Bethany Balcer is a grand NWSL success story. 

The probability of her ending up in the league was microscopic. Balcer was an undrafted non-roster invite in 2019 who’d played college soccer at an NAIA school, a division that had never sent a player to the big leagues. The Seattle Reign found a diamond in the rough, and six months – and six goals – later, Balcer had won the Rookie of the Year award in the Reign’s colors.

She followed up that campaign with an even better one in 2021, bagging nine goals and 0.60 non-penalty xG per 90 minutes and pushing the Reign to a second-place finish. Not only had she become the Reign’s new talisman, she’d earned herself a cap with the U.S. women’s national team along the way.

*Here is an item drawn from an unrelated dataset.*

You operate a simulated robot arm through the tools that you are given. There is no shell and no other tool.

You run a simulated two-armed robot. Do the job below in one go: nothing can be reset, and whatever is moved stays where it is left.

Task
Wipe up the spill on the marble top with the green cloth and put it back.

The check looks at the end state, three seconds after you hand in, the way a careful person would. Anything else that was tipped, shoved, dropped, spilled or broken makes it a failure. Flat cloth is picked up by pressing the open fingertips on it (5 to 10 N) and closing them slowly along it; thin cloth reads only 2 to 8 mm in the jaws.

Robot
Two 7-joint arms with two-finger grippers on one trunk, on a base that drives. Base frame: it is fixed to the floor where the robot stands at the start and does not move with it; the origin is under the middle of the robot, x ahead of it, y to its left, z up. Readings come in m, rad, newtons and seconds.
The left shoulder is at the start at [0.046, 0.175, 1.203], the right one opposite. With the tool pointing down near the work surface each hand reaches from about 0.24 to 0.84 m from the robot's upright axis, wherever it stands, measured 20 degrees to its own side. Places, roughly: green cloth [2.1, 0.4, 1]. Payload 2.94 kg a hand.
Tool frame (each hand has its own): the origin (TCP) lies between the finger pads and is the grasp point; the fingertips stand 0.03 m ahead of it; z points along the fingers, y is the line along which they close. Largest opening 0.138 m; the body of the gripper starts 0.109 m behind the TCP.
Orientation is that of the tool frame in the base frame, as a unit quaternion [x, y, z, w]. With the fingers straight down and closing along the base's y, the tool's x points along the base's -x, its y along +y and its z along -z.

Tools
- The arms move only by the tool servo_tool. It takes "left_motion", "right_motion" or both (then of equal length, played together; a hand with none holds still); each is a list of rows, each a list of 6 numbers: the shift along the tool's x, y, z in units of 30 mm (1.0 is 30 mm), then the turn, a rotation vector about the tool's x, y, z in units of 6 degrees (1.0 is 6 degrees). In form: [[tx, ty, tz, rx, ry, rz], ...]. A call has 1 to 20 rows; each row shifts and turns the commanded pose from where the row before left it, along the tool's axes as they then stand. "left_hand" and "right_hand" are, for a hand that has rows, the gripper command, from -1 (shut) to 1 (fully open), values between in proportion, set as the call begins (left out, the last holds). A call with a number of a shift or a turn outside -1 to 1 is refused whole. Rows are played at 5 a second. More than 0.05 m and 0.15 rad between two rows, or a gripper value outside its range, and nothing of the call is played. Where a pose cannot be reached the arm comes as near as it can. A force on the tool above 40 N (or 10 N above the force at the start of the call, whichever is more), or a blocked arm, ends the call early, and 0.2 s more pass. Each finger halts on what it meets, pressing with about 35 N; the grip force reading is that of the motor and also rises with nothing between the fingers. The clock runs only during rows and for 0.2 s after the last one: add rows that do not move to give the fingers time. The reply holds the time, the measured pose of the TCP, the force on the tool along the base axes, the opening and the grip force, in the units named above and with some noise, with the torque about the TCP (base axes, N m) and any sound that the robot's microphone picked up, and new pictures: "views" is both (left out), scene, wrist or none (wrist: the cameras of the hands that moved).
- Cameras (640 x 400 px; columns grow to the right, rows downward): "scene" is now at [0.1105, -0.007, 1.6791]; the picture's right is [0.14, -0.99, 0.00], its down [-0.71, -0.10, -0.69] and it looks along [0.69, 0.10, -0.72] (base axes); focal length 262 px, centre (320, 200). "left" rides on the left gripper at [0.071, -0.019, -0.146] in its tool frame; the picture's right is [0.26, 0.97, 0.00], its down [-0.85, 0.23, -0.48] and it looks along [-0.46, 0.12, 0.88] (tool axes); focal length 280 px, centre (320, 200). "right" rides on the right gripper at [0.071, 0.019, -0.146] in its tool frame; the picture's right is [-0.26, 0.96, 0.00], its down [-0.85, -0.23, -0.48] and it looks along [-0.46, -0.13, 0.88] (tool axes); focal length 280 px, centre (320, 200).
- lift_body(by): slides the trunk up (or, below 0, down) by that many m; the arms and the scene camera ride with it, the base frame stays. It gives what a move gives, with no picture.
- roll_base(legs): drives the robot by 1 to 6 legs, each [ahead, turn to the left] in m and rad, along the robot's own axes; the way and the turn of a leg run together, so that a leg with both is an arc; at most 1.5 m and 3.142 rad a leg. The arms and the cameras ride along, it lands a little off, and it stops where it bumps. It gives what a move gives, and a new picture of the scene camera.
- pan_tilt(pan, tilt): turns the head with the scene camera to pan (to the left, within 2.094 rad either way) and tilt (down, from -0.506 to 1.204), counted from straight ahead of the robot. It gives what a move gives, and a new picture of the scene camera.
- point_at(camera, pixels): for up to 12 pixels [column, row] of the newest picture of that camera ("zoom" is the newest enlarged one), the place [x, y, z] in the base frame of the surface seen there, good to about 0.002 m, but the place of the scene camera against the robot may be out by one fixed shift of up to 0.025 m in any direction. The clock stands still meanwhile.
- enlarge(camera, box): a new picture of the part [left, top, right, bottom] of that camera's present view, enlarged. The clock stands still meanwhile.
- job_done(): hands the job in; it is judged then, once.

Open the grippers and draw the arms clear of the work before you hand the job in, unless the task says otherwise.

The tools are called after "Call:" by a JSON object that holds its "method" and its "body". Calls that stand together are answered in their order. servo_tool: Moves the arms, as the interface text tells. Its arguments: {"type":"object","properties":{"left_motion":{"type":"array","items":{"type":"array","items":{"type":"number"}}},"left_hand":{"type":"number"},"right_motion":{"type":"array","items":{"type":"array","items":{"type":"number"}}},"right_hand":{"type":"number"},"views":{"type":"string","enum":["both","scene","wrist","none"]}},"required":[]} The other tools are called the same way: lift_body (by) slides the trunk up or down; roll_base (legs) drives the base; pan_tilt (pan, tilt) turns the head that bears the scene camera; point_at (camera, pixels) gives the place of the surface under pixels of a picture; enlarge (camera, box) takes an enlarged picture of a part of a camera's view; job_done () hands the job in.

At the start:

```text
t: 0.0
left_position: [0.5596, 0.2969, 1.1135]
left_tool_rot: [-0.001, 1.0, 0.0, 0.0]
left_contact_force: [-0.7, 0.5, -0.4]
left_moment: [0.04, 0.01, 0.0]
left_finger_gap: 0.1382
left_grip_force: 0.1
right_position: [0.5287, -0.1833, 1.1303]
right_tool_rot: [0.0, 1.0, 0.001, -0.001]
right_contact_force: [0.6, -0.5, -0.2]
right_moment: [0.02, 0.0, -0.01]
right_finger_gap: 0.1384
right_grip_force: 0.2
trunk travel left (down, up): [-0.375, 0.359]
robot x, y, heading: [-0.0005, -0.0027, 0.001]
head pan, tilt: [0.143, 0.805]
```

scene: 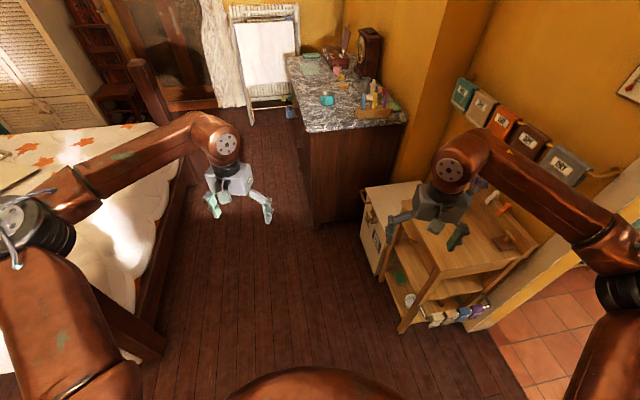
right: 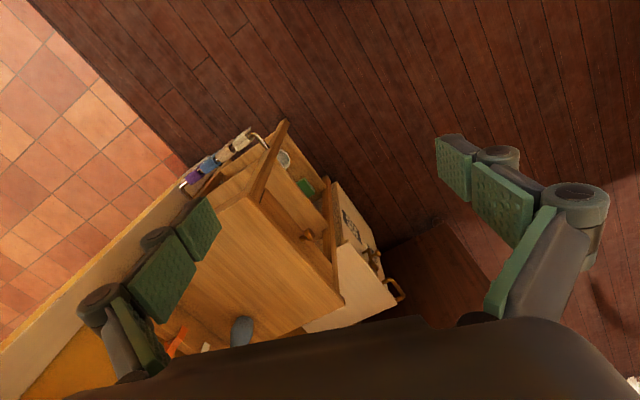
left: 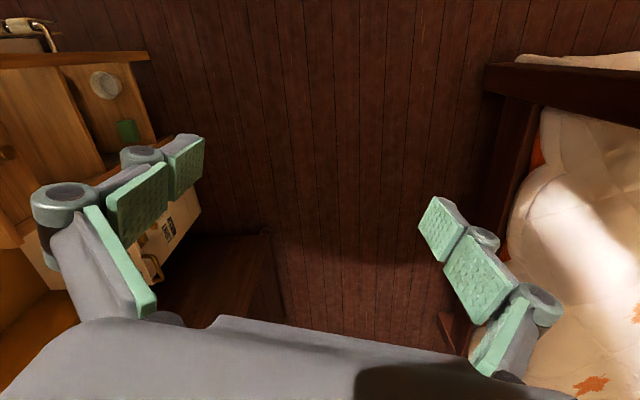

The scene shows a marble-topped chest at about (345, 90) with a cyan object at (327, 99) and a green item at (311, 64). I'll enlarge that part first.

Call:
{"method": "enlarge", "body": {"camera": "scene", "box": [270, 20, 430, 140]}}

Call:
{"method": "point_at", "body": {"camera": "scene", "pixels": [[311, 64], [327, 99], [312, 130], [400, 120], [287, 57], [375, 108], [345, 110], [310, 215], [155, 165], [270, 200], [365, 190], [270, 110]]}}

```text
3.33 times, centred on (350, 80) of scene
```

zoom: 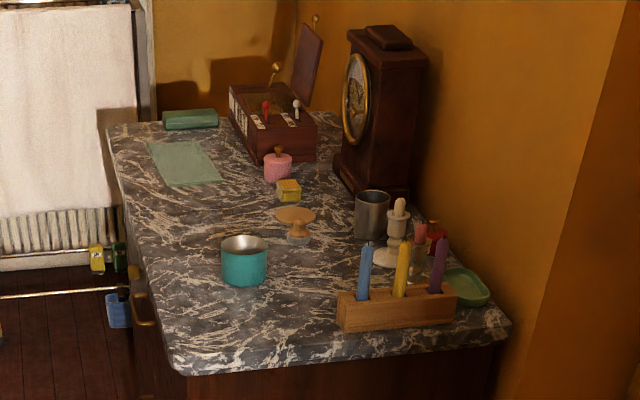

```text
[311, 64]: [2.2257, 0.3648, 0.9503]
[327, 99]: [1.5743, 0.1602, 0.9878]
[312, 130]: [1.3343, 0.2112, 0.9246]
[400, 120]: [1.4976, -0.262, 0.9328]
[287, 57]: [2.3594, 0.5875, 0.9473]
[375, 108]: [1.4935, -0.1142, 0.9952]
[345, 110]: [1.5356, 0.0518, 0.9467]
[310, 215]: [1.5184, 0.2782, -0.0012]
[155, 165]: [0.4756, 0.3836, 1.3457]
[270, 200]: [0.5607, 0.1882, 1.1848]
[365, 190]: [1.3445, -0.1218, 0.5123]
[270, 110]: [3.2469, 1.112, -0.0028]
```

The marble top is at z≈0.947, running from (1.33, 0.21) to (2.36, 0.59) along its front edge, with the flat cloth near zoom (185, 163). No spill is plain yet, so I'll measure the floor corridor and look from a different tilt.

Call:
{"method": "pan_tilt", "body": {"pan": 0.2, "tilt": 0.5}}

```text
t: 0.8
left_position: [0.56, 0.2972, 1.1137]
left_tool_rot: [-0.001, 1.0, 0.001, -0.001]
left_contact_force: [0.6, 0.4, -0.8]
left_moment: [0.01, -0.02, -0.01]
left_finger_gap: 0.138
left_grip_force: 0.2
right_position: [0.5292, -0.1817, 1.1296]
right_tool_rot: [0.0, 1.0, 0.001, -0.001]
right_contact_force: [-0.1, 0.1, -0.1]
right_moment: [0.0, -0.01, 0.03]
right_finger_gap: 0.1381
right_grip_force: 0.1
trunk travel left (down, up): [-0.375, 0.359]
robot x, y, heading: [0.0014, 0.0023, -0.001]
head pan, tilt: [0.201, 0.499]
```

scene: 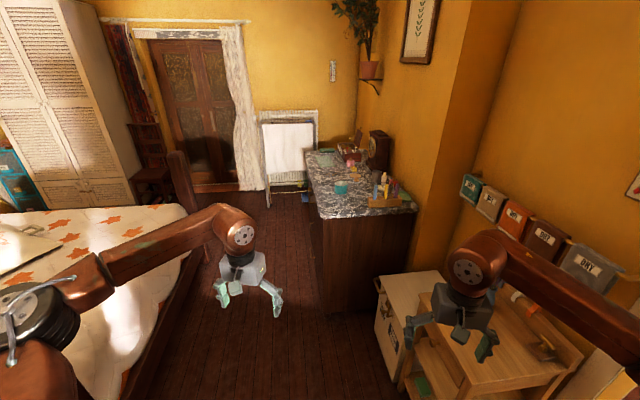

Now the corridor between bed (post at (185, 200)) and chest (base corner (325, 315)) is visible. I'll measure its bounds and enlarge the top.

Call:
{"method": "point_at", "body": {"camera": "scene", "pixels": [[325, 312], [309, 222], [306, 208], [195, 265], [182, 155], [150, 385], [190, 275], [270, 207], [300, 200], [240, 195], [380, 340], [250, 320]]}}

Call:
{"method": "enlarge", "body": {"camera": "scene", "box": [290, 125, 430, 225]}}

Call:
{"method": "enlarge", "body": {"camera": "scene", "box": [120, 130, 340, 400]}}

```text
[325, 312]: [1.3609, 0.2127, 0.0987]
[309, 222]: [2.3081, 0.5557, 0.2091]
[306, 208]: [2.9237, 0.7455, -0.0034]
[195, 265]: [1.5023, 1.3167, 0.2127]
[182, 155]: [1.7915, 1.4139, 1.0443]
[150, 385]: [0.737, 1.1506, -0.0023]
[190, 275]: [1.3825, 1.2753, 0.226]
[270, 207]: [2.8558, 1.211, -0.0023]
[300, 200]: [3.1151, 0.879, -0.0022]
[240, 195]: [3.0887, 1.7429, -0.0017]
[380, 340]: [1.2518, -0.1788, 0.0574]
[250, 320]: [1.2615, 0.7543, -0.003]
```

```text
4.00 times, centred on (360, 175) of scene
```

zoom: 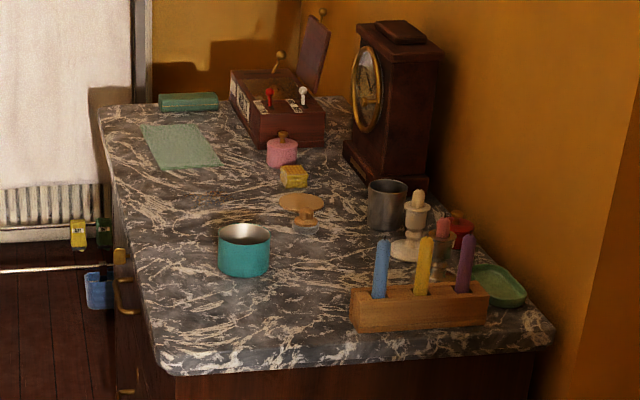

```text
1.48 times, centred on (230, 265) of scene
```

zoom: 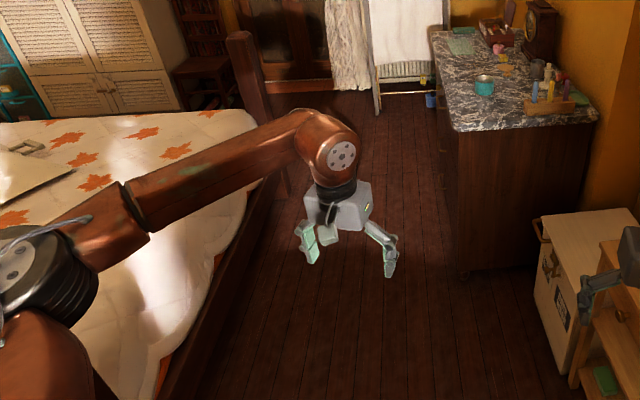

Nothing could stop Bethany Balcer.

Except the Reign, of course. 

The Reign’s once free-flowing attack has gone the way of the dodo since the calendar turned over to 2023. Balcer, a box poacher who feasts on crosses and corner kicks, has been left out in the cold. 

The current 2024 campaign represents a nadir for both player and club: Balcer has put up her worst season based on a variety of metrics on a team with the worst attack in the NWSL. Is Balcer declining? Was her success destined to be for a limited time only? Or perhaps, has Seattle manager Laura Harvey’s new tactical approach made the former wunderkind a square peg inside a round hole? 


One cannot deny that Balcer’s performances have dropped precipitously.